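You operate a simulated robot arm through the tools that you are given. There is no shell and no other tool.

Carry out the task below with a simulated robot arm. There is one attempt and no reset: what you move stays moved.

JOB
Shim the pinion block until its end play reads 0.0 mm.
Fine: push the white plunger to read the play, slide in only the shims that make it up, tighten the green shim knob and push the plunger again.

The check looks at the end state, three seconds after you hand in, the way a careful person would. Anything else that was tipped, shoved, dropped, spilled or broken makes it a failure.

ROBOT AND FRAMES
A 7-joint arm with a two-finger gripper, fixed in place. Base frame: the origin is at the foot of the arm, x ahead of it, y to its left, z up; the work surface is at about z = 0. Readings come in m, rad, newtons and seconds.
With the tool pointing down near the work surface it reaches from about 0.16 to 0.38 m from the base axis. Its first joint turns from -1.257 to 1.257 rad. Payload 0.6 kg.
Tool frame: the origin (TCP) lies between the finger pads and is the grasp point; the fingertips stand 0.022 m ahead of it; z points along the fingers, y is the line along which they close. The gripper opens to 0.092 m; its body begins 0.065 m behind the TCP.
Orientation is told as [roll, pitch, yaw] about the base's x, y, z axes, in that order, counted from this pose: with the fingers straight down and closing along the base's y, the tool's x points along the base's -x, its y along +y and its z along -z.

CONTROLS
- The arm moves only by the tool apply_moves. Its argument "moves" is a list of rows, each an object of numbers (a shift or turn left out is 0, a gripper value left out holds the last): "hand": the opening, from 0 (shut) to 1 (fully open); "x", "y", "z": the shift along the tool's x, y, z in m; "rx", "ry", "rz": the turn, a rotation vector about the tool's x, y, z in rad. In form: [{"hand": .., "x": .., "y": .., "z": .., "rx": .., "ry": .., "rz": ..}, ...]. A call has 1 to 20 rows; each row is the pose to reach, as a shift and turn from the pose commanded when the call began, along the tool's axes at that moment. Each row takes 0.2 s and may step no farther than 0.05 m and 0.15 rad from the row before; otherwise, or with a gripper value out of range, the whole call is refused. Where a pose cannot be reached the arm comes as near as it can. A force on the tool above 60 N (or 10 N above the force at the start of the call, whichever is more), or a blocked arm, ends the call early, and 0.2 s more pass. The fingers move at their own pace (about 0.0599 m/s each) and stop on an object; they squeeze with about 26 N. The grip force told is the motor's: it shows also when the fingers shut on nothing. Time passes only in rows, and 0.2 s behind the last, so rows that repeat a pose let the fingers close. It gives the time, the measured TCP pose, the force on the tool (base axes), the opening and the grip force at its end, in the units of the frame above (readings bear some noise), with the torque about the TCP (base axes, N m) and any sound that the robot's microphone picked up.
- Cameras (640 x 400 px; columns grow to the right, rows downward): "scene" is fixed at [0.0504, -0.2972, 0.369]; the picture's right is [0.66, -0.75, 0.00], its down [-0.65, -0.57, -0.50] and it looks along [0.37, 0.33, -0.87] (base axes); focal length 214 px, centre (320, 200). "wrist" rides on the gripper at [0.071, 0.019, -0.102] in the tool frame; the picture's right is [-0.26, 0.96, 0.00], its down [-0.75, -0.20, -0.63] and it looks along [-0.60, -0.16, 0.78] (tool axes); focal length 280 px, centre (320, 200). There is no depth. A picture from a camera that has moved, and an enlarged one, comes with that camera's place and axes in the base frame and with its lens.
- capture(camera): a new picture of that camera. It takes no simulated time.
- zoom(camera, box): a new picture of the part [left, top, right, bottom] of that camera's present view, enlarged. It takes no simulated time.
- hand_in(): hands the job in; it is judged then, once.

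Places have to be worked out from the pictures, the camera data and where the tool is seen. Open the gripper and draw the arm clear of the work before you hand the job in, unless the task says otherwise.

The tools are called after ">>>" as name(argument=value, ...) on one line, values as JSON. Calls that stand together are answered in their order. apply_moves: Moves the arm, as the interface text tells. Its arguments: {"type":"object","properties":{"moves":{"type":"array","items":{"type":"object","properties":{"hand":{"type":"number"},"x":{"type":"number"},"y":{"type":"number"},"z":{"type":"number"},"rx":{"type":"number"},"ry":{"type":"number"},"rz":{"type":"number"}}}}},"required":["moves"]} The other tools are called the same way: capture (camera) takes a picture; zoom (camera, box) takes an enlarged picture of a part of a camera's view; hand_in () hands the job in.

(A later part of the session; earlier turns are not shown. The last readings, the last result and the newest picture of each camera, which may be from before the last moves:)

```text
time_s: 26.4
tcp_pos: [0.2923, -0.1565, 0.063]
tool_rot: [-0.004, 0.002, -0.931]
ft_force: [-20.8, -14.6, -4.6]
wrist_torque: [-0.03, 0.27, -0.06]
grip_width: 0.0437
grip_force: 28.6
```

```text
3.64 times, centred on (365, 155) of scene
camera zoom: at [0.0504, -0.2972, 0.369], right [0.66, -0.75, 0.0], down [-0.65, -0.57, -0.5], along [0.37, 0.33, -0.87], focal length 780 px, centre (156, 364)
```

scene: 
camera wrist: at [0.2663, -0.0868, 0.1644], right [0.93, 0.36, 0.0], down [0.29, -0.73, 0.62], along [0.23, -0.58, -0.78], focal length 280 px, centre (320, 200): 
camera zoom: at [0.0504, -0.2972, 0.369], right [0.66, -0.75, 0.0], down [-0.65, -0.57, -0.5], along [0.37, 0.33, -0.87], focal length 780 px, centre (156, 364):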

* DIRECTIONS FOR THIS TASK *
Quote the selection word for word, starting at "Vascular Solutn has" and ending with "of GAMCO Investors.".

* SELECTION *
Vascular Solutions Inc. (VASC) filed Annual Report for the period ended 2010-12-31.
Vascular Solutn has a market cap of $178 million; its shares were traded at around $10.58 with a P/E ratio of 29.4 and P/S ratio of 2.6.Hedge Fund Gurus that owns VASC: Jim Simons of Renaissance Technologies LLC. Mutual Fund and Other Gurus that owns VASC: John Buckingham of Al Frank Asset Management, Inc., Mario Gabelli of GAMCO Investors.
This is the annual revenues and earnings per share of VASC over the last 10 years. For detailed 10-year financial data and charts, go to 10-Year Financials of VASC.
Highlight of Business Operations:
We were incorporated in the state of Minnesota in December 1996, and began operations in February 1997. In 2000 we received FDA clearance for our first product, the Duett™ sealing device, which is used to seal the puncture site following catheterization procedures. We completed our initial public offering in 2000 by raising net proceeds of approximately $44.0 million at an offering price of $12.00 per share. In 2001, we made the strategic decision to develop additional products and to de-emphasize our Duett product. We have grown from net revenue of $6.2 million in 2000 solely from sales of our Duett product to net revenue of $78.4 million in 2010 from sales of over 50 products we have developed and launched since 2002. This increase in revenue represents a compound annual growth rate of 29% and is driven by our commitment to the development and launch of multiple new devices to diagnose and treat vascular conditions.

* SOLUTION BELOW *
Vascular Solutn has a market cap of $178 million; its shares were traded at around $10.58 with a P/E ratio of 29.4 and P/S ratio of 2.6.Hedge Fund Gurus that owns VASC: Jim Simons of Renaissance Technologies LLC. Mutual Fund and Other Gurus that owns VASC: John Buckingham of Al Frank Asset Management, Inc., Mario Gabelli of GAMCO Investors.